“…otro
eje estructural básico (de la Revolución Ciudadana), la recuperación y
la forja de valores que permitan cristalizar una sociedad libre de
corrupción, entendida ésta no sólo como actos reñidos con la ley, sino
como el abuso de poder por parte de individuos u organizaciones sea en
el ámbito público o privado, en actividades económicas, políticas,
sociales, empresariales, sindicales, culturales, deportivas, que
beneficien directa o indirectamente a una persona o a un grupo de
personas.”
Plan de Gobierno de Alianza país 2007-2011 (2006)
La corrupción ha sido -y es- un tema de urgente actualidad. Los medios
están llenos de denuncias y escándalos. Sin embargo, a pesar de su gran
difusión, pocas veces este fenómeno social recibe un análisis profundo.
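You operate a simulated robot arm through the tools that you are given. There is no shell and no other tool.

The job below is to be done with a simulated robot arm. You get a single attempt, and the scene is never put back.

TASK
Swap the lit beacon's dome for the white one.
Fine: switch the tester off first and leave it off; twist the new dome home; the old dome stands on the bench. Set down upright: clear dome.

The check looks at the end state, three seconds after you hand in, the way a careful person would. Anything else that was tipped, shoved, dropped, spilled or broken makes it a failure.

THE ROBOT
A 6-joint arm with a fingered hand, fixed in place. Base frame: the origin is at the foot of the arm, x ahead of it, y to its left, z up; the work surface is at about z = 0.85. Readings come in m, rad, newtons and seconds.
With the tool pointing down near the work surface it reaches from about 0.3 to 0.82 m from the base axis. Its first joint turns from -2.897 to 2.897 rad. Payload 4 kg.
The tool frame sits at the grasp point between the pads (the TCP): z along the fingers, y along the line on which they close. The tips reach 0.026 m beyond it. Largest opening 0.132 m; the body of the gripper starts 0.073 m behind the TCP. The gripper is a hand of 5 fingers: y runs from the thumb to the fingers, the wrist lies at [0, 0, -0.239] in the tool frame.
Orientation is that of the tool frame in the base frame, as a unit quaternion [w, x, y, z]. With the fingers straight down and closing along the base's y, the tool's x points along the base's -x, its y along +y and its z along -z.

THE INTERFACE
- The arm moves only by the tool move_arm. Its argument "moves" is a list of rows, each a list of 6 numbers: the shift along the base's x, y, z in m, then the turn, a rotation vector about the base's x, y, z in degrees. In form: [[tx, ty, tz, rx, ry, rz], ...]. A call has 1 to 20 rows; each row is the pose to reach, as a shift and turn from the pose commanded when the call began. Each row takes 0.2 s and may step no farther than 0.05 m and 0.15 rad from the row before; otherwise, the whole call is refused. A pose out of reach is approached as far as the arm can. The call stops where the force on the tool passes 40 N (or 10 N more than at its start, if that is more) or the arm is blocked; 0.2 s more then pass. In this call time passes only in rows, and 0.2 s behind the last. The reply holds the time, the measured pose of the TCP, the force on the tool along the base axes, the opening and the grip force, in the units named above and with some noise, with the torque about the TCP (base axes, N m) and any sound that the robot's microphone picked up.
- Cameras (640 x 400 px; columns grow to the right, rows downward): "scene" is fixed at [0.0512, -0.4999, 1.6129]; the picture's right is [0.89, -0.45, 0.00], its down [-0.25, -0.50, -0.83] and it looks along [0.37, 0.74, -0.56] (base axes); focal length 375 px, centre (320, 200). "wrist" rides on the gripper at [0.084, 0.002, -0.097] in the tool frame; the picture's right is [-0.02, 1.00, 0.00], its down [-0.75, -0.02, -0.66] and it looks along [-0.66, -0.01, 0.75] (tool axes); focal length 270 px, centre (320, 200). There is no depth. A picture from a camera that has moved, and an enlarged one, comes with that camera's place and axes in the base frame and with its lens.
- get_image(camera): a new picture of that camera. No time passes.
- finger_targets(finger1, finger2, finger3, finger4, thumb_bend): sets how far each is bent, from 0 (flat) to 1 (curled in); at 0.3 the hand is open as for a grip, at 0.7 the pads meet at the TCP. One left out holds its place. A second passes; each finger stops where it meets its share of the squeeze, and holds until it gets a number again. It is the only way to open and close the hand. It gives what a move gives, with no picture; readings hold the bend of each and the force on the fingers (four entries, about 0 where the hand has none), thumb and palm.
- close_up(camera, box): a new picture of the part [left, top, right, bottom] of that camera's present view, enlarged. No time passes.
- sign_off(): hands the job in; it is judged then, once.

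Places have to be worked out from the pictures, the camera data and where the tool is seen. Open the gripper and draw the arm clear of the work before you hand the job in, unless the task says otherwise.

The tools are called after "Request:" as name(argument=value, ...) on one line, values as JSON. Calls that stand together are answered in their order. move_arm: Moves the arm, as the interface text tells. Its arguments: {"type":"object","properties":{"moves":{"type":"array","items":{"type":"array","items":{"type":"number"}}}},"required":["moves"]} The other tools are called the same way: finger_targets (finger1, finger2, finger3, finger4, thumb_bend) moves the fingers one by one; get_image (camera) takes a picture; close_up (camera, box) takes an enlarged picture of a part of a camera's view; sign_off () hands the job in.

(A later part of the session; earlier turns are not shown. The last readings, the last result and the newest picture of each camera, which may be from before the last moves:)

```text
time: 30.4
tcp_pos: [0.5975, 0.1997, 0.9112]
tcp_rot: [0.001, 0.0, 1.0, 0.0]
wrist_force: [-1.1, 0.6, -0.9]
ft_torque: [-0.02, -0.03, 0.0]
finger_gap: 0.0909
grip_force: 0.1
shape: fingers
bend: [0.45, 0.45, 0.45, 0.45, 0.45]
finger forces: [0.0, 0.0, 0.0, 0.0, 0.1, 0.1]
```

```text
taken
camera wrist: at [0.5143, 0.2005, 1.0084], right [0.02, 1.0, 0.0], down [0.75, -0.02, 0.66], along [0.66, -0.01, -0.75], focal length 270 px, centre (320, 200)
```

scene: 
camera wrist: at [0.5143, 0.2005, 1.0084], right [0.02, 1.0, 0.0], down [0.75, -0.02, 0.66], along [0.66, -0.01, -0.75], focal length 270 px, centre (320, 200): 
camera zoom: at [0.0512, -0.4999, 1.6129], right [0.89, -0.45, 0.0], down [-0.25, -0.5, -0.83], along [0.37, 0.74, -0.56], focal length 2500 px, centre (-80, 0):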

Muchas son las lecturas inapropiadas que se hacen para entenderla, y
peor aún, con frecuencia no se llega a sancionar adecuadamente los
hechos corruptos. Esto causa una generalizada frustración y no menos
confusiones, especialmente entre quienes no son corruptos, pero ven
-impotentes- que “ los inmorales nos han igualao ”…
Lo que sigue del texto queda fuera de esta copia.